Il mercato si è aperto da qualche giorno e non è un problema per l’Inter dire addio a Vidal, voluto da Antonio Conte e pagato per due anni circa 7 milioni di euro a stagione: un macigno sul groppone di Zhang jr, che infatti ha ballato tutto il weekend in costa Smeralda, fino all’alba. Così ora Marotta potrà girare a Dybala l’ingaggio che prendeva il cileno, tornato all’Inter al tramonto della sua carriera. Un po’ come sta arrivando lo spaghetto Di Maria, calciatore eccezionale e sublime, che ha segnato come Messi l’ultimo decennio di calcio con la maglia dell’Argentina. Ma che arriva nella sua ultima parte di carriera: speriamo ci regali qualche giocata, anche se il momento di poterselo gustare al dente sembra passato. E qui arriviamo alla fine della storia, ma senza volersi piegare alla solita lamentela dell’”eh, non siamo più quelli di una volta…”. Cioè, non lo siamo, ma lamentarsi per farlo è basta è inutile: serve una critica costruttiva. E allora, visto che il calcio è industria e nel business il denaro è una cosa abbastanza importante, va capito perché i diritti della A siano stati venduti malissimo in medio oriente e Nord America, come ha “denunciato” su twitter Tancredi Palmeri: “Qualcosa non quadra con la vendita diritti tv Serie A all’estero in Medio Oriente. I club piangono miseria sui diritti esteri, e poi non vendono al migliore offerente?! Anzi. I club stessi hanno trovato offerta maggiore. Ma la Lega ha scelto una minore”.

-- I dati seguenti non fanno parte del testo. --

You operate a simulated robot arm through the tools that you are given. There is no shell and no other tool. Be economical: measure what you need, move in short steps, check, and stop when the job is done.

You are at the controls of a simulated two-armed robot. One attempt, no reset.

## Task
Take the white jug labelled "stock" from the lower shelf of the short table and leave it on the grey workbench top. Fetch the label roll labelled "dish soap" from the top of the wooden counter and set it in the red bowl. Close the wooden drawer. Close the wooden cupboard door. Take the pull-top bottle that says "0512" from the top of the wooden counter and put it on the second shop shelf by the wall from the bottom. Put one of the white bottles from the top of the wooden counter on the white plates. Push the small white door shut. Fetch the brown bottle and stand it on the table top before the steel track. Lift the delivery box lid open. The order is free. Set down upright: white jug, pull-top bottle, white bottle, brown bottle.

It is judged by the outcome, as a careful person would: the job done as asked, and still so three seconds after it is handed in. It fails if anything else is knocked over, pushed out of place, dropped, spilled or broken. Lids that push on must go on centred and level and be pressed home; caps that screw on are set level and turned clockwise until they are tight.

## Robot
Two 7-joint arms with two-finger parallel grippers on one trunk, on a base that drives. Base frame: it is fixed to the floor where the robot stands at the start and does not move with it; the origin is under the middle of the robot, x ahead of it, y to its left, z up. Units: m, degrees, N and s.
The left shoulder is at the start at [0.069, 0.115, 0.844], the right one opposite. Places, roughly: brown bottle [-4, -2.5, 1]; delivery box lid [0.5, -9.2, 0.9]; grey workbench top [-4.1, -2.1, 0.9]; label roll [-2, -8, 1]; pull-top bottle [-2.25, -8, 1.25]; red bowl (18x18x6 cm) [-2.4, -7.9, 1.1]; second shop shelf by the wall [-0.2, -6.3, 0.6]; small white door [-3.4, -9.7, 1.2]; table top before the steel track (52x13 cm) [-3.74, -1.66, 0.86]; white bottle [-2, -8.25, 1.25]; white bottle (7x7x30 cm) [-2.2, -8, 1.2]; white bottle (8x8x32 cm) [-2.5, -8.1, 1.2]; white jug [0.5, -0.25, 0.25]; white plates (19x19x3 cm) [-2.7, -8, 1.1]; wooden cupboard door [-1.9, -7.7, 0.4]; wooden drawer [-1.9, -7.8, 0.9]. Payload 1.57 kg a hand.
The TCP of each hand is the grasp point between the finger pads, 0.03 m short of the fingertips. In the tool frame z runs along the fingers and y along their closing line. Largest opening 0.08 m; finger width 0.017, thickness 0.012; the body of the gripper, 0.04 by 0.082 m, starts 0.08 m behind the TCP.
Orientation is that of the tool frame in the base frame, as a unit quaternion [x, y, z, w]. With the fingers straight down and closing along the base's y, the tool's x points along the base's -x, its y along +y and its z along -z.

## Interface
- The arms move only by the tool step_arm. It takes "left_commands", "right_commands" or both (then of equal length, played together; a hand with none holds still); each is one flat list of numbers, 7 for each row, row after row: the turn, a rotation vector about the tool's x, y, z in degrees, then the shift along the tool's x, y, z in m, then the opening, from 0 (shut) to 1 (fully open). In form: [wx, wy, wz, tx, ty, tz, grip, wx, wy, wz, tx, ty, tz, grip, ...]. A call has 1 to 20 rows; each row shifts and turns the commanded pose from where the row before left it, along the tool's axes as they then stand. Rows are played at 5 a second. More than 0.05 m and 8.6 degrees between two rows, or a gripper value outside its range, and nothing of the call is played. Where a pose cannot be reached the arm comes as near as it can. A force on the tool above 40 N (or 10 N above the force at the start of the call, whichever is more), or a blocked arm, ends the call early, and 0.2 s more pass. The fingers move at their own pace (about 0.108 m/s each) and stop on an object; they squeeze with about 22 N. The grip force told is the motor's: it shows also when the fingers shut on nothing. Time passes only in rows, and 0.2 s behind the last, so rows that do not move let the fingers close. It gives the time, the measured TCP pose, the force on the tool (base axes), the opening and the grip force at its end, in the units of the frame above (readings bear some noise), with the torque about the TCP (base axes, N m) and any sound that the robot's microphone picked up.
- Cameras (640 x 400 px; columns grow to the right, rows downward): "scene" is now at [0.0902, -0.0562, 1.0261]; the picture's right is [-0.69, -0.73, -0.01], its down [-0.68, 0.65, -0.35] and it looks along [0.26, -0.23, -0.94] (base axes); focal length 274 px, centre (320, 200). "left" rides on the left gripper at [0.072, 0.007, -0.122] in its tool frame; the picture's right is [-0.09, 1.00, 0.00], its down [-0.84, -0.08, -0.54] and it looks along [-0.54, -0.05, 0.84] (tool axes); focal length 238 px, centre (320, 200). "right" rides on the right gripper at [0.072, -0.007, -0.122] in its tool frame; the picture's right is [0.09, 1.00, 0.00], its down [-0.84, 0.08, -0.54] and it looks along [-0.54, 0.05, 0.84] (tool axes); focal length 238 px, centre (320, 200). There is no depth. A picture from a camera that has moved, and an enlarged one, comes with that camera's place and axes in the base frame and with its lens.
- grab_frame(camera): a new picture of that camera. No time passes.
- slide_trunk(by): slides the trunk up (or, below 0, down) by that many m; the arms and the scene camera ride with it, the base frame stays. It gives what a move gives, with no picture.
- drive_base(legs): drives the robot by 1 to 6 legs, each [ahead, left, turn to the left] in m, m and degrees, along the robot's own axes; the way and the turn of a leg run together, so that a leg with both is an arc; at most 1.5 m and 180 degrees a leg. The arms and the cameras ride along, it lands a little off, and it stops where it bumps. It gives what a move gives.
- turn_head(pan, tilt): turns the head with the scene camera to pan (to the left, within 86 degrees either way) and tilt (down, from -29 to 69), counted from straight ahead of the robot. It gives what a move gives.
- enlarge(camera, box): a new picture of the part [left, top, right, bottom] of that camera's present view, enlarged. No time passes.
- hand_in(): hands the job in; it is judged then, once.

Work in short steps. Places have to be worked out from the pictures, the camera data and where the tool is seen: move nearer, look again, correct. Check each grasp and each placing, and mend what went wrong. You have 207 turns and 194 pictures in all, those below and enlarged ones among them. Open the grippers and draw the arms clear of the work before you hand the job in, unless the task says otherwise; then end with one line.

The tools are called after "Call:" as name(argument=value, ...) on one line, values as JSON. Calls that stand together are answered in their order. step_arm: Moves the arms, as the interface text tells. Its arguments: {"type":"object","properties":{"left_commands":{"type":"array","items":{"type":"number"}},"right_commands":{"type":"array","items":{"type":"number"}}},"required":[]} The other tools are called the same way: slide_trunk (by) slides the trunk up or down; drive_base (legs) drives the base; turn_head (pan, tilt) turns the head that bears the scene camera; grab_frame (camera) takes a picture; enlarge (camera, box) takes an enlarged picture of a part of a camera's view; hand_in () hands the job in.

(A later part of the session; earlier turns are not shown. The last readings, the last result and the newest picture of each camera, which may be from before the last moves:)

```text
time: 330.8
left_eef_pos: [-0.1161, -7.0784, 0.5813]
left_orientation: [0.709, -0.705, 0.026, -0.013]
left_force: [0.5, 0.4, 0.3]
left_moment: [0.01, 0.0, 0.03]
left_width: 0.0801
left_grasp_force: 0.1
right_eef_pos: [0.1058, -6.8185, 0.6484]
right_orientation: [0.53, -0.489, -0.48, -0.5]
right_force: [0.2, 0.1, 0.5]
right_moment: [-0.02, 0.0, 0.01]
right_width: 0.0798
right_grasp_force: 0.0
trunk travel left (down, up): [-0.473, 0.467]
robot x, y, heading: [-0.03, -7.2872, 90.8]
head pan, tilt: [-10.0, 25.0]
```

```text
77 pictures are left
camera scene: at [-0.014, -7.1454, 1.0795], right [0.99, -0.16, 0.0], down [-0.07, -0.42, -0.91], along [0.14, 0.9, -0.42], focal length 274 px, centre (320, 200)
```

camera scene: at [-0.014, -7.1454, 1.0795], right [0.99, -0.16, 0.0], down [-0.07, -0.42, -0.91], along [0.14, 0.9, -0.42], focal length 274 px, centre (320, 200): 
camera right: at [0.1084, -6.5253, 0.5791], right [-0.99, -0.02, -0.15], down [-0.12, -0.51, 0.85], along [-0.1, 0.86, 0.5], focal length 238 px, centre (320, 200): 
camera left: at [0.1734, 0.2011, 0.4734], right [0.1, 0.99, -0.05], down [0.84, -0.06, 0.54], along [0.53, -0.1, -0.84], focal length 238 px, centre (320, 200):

Già: noi all’estero vendiamo 4 volte in meno della Liga, che non ha più Messi e Cr7 ma nel frattempo ha fatto stadi nuovi (Atleti, Bilbao, Siviglia) o sistemato i vecchi, come il Bernabeu del Real Madrid (per quelli che vogliono abbattere San Siro). Insomma, non è solo quello che si vede in campo ma anche il contorno dell’inquadratura: la cosa la svilupparono per primi in Inghilterra con la Premier nei primi anni ‘90. La beffa è che lo fecero quando all’apice mondiale del calcio c’eravamo noi italiani e, per giunta, con un club che dominava nel mondo guidato da uno che di televisione qualcosa ne capiva: Silvio Berlusconi. Ci siamo fatti fregare e trent’anni dopo siamo ancora qui, senza stadi, senza soldi e - scusate - con gli stessi presidenti che persero l’occasione di rinnovarsi quando erano i primi al mondo.